I personally start off with dialogue more often than not. But a lot of people hate that, so there really is no "right way" to start off the very nitty gritty details of the story. Everybody has their own preferences, but the idea of starting with something actually happening is generally the closest you can get to "right way". You want to hook a reader, after all, and action is the best way to do that.

My general advice for beginnings is: start as late as you possibly can without having to explain backstory.

If you immediately start with a flashback, then you've started the story too late. Because if that flashback was so important it was utterly critical to understanding the story, you should have started with it.

For the first few thousand words of the story, you should have forward momentum. Backwards momentum hamstrings reader interest, especially really early on. They want to find out what's happening next, not what happened ten years ago.

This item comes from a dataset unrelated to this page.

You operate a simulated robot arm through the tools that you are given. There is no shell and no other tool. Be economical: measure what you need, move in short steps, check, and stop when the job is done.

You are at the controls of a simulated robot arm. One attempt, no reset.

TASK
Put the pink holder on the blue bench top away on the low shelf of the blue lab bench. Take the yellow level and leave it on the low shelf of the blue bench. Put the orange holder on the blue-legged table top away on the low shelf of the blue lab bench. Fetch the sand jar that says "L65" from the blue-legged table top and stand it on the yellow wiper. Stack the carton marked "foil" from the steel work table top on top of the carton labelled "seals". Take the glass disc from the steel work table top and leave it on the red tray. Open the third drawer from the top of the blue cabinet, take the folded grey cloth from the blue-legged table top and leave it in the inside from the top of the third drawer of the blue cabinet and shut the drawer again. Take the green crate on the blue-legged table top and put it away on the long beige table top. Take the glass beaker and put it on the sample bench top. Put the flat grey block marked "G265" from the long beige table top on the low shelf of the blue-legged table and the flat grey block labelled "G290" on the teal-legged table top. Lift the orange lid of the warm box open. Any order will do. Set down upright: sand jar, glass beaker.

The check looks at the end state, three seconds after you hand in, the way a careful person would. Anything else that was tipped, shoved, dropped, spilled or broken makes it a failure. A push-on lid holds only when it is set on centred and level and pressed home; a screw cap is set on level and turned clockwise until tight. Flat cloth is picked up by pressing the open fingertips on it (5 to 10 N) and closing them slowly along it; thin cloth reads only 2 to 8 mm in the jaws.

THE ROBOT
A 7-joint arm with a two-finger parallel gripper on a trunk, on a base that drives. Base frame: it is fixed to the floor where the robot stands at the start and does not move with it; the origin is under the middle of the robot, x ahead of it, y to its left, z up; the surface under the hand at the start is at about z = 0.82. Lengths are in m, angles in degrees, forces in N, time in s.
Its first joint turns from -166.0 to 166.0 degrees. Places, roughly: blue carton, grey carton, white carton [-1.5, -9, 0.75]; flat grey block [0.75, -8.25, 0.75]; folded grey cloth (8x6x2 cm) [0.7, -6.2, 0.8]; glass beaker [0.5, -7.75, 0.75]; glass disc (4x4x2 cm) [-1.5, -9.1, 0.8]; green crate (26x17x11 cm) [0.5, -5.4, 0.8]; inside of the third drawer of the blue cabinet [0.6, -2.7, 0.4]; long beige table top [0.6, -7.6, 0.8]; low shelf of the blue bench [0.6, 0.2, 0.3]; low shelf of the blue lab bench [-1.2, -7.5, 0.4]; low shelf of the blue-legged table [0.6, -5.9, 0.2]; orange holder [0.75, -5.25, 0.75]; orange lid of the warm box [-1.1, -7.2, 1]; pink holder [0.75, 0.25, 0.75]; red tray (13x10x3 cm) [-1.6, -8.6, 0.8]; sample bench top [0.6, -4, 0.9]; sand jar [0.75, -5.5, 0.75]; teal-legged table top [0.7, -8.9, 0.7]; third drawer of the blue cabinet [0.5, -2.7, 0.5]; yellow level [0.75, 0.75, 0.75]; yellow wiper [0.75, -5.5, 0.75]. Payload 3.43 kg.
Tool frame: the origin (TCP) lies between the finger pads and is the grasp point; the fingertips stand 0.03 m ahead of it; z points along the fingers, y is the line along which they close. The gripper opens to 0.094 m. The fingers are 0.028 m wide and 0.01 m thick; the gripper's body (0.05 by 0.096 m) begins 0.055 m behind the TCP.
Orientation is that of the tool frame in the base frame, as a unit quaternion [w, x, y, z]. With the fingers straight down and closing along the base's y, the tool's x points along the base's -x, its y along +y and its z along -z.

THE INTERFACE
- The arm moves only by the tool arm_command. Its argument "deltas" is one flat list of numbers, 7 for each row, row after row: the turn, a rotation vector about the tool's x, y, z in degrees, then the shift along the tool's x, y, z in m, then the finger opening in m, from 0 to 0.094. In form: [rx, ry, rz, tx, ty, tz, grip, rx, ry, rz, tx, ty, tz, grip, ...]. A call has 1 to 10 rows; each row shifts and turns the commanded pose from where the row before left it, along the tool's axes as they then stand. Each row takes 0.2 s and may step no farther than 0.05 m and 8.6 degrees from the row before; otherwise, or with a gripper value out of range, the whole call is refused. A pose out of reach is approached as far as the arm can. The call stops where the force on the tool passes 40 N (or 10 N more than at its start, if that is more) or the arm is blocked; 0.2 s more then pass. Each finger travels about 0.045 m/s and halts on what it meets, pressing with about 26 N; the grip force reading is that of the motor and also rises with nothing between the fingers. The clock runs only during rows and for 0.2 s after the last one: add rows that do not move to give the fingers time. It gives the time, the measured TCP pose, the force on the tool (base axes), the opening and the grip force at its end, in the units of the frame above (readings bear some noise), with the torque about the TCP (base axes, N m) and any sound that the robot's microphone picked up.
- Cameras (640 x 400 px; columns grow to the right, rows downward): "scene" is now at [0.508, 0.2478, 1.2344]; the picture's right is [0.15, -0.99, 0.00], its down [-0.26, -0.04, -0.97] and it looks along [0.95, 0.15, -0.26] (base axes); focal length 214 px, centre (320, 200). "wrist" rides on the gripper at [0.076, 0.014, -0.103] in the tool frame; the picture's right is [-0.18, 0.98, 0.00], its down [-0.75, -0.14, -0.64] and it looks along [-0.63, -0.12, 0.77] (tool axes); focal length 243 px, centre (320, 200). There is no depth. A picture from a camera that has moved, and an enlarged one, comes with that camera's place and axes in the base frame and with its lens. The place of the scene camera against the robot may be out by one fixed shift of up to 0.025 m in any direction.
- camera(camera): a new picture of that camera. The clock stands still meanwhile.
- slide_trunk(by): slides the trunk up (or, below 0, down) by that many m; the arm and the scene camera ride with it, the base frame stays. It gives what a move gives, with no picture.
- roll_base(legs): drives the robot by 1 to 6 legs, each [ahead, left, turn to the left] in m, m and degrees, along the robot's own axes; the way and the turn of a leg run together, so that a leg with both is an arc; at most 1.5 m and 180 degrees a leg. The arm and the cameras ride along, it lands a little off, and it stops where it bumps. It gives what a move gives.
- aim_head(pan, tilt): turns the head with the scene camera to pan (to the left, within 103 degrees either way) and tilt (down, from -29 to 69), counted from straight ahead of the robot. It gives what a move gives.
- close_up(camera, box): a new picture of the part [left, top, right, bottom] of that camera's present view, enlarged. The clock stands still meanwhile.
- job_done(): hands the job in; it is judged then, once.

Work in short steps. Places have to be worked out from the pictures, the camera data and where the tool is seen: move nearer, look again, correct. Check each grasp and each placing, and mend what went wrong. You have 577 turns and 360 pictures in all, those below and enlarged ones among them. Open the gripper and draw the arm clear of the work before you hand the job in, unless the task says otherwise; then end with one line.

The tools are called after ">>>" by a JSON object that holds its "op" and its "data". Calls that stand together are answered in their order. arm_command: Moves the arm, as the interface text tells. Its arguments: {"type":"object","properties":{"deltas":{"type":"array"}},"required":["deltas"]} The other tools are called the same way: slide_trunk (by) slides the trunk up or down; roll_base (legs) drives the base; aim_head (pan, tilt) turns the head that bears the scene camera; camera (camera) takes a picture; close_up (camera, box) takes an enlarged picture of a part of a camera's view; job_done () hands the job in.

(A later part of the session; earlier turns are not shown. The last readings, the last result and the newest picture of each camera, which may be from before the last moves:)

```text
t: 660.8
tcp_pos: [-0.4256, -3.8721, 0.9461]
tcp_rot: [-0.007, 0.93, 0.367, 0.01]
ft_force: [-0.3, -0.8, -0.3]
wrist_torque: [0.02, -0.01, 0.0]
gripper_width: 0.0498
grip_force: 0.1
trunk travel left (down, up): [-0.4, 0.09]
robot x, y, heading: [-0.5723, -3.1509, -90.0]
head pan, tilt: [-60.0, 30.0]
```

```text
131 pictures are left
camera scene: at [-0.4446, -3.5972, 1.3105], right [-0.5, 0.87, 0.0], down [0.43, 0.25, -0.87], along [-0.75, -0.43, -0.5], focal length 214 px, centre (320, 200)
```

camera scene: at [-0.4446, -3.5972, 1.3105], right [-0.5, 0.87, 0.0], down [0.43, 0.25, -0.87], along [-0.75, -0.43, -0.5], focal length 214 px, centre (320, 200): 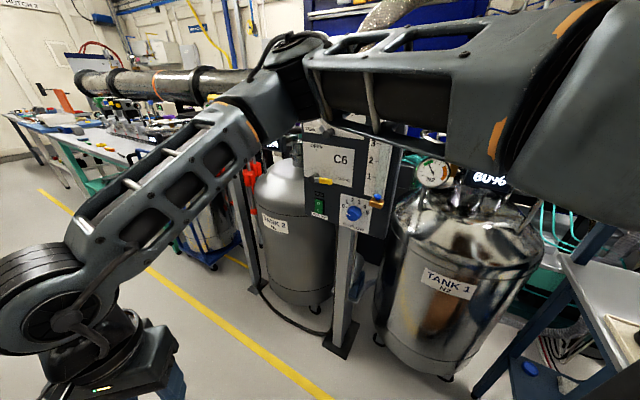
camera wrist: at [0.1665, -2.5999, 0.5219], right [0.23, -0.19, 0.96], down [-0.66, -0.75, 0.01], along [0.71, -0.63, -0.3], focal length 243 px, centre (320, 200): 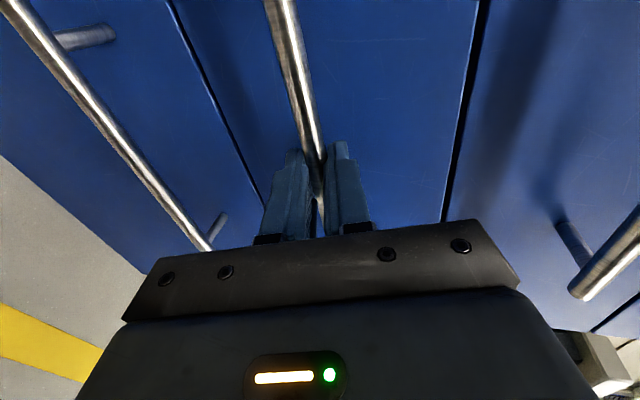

And remember: You probably won't figure out how to properly start the beginning until you've been writing the story a really long time. I only came up with how the plot should've progressed for my novel after writing 40,000 words. Now, I'm not saying it'll take you that long, but most writers hate their beginnings as a general rule and constantly want to change them.

Do not do this. Editing a beginning non-stop instead of writing forward is like trying to figure out where one piece of a 500 piece puzzle fits exactly on the table when you haven't put any of the other pieces together to get the context around it.

Instead, dump all the pieces out and start putting them in approximate locations. Put what fits together, get the parameter done and set in place (ie- the general "here's what's going to happen"), then start working in from the outside edge, in, maybe put together some islands of pieces as you realize more stuff fits together, but you haven't gotten enough done to actually know where they fit. You have an approximate location, but you don't actually know until you've worked in from the outside enough to click the pieces in place.

And, sometimes, you realize that there are actually seven hundred and fifty pieces in the box, some you need to throw into a "sort later" bin because they don't fit anywhere, some of which are whole scenes to themselves but don't actually fit in the puzzle so need to be laid aside, and you have half of another puzzle started already.